ATM is the abbreviation of Asynchronous Transfer Mode. It is using time-division multiplexing (TDM) for data communications. It is capable of transferring voice, video, and data through private and public networks. ATM is working on a cell-based architecture in place of frame-based architecture. The size of the Asynchronous Transfer Mode cell is fixed to 53 bytes. The Asynchronous Transfer Mode header is 5-byte which is included in the 53-byte cell. The Asynchronous Transfer Mode cells are two different types: The user-network interface (UNI) and the network-network interface (NNI). The small and fixed size of the Asynchronous Transfer Mode cells is perfect real-time traffic like voice and video.
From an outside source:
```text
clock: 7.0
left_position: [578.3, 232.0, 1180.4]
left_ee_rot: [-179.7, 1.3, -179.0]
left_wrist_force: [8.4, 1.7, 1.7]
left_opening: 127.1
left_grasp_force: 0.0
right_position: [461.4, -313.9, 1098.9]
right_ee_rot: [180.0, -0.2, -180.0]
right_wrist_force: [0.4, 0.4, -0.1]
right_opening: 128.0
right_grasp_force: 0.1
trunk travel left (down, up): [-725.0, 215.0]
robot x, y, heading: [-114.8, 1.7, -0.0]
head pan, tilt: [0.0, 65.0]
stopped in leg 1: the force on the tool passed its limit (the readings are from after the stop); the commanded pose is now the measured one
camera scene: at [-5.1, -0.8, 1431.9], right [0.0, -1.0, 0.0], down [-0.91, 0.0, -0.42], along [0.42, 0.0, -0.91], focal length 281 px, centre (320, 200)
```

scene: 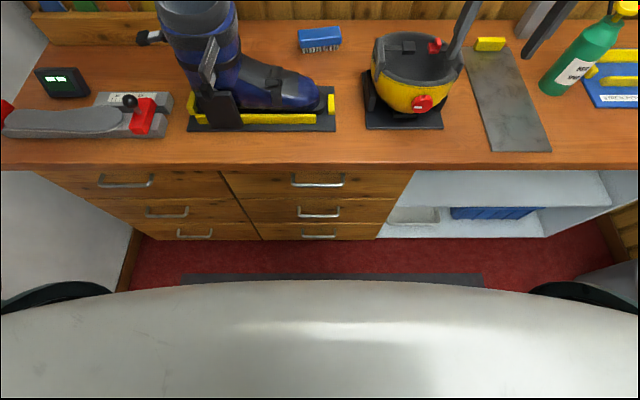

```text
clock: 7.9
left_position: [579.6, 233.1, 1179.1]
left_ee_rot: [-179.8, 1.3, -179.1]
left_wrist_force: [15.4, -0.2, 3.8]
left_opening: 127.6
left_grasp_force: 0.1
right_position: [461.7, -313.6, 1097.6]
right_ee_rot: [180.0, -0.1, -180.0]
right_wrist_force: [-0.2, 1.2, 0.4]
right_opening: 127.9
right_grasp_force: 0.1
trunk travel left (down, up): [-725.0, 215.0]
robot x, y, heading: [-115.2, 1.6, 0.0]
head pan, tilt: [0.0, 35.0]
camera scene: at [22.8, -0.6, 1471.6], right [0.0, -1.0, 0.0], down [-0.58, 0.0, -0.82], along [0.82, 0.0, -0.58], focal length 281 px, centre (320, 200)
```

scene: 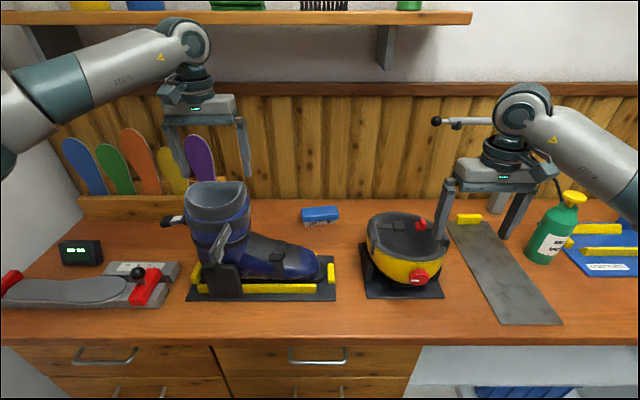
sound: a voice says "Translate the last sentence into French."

The small and fixed-size cell of Asynchronous Transfer Mode helps easy switching of data between nodes without any further delay. Asynchronous Transfer Mode is the key to the internet bandwidth problem. It creates fixed routes between source and destination before data transfer starts. This makes the record of data usage including billing easier. All subsequent cells follow the same path to the destination.
The Asynchronous Transfer Mode supports both constant and variable rate traffic therefore it can transport multiple types of traffic such as voice, video, data files etc. Asynchronous Transfer Mode provides committed circuits with assured bandwidths and differing requirements to be set up simultaneously. The parameters delay, jitter and error rate on the application is to decide about the Quality of Service (QoS). In the Asynchronous Transfer Mode, we can define two priorities for traffic; High priority and Low priority. Traffic with Low priority will be discarded if there are congestion problems.
Asynchronous Transfer Mode provides both PVCs and SVCs pipes, but usually, PVCs are mostly used with WANs. Asynchronous Transfer Mode also allows multiple PVCs and SVCs on a single leased-line connection to the network edge. Asynchronous Transfer Mode provides extremely scalable and to support link speeds of T1/E1 including Optical Carrere for faster speed.
Layers in ATM
The ATM uses a logical model to describe the functionality that it supports. ATM functionality corresponds to the physical layer and part of the data link layer of the OSI reference model. The ATM reference model is containing the following layers:
Physical Layer
Asynchronous Transfer Mode physical layer manages the medium-dependent transmission. The physical layer is further divided into sub-layers called the physical medium-dependent (PMD) sublayer and the transmission convergence (TC) sublayer. The ATM physical layer has four functions:
- Conversion of cells into a bitstream.
- Control the transmission and reception of bits in the physical medium
- It is responsible to trace the Asynchronous Transfer Mode cell boundaries
- Cells are packaged into the appropriate types of frames for the physical medium
ATM Adaption Layer (AAL)
The Asynchronous Transfer Mode Adaption Layer (AAL) isolates the higher-layer protocols from the details of the ATM processes. The layer also prepares the system for the conversion of user data into ATM cells and segments user data into 48-byte cell payloads.
ATM Layer
ATM Layer transmits a user data, switch user data, control congestion in switching, cell header processing including sequential delivery.